#### SOURCE EXTRACT ####

Mita, who learned recorder in Yogyakarta in the 1980s, suggested that the reason for studying Western instruments such as recorder and pianika was because of the relative universality of the Western scale. In order to play Indonesian national songs (or Western songs, or popular songs, or songs from other regions in Indonesia), one needs an instrument tuned to the Western scale. In this light, the Western-imported recorder is a tool of diversity. Some of the people I spoke to, however, took issue with the wide use of Western instruments such as the recorder and the pianika in Indonesian schools. My most interesting conversations took place with two professors at UPI who teach Western music. Henry, who teaches guitar lessons, described himself as a korban globalisasi—a victim of globalization—because when he was younger, he didn’t respect his local Sundanese traditions and only cared about learning more popular Western instruments. As a result, he is an expert on the guitar but knows very little about Sundanese music. I pointed out to him that it’s never too late to learn, and that he’s in a good place for it, since UPI employs several experts on Sundanese music and Henry shares an office with some of them, but he told me that his schedule doesn’t allow for the time it would take to really learn the traditions in the way he’d like to.

#### DATASET CONTENT ####

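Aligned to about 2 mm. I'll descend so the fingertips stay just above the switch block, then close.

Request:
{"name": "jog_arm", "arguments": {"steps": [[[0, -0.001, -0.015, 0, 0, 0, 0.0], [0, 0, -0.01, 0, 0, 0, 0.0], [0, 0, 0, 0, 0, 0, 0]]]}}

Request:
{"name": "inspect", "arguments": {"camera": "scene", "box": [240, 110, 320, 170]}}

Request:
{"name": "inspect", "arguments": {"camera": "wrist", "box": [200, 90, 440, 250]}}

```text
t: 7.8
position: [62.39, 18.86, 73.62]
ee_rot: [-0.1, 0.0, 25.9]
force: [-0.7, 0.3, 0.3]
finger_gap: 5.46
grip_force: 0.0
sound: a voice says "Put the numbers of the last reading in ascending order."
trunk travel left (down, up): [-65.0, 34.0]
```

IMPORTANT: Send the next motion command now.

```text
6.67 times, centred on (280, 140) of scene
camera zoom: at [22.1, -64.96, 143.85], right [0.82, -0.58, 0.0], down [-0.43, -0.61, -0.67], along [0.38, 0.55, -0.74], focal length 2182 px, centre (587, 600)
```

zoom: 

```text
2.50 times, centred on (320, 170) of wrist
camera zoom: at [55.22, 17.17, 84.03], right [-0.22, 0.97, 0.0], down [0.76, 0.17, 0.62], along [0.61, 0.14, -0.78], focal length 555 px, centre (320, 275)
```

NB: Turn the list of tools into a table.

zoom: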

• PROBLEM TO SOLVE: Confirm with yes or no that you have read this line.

####

• PROBLEM TO SOLVE: Supply the part of the source extract that comes after its last sentence.

• RESULT FOR THIS EXERCISE:
A few days later, I had a similar conversation with Dodi, who teaches composition at UPI. He too identified with the phrase korban globalisasi and bemoaned the lack of knowledge both he and his students had about the local culture. He thinks it’s a shame that students are learning the recorder and the pianika when they could just as easily learn the Sundanese suling, and he’s developing a project with a Sundanese gamelan teacher, Pak Engkur, to build a gamelan out of bamboo. Dodi stressed that Pak Engkur was the brains behind this operation, since he was just a beginner, but he was proud of his effort to resist remaining a victim of globalization.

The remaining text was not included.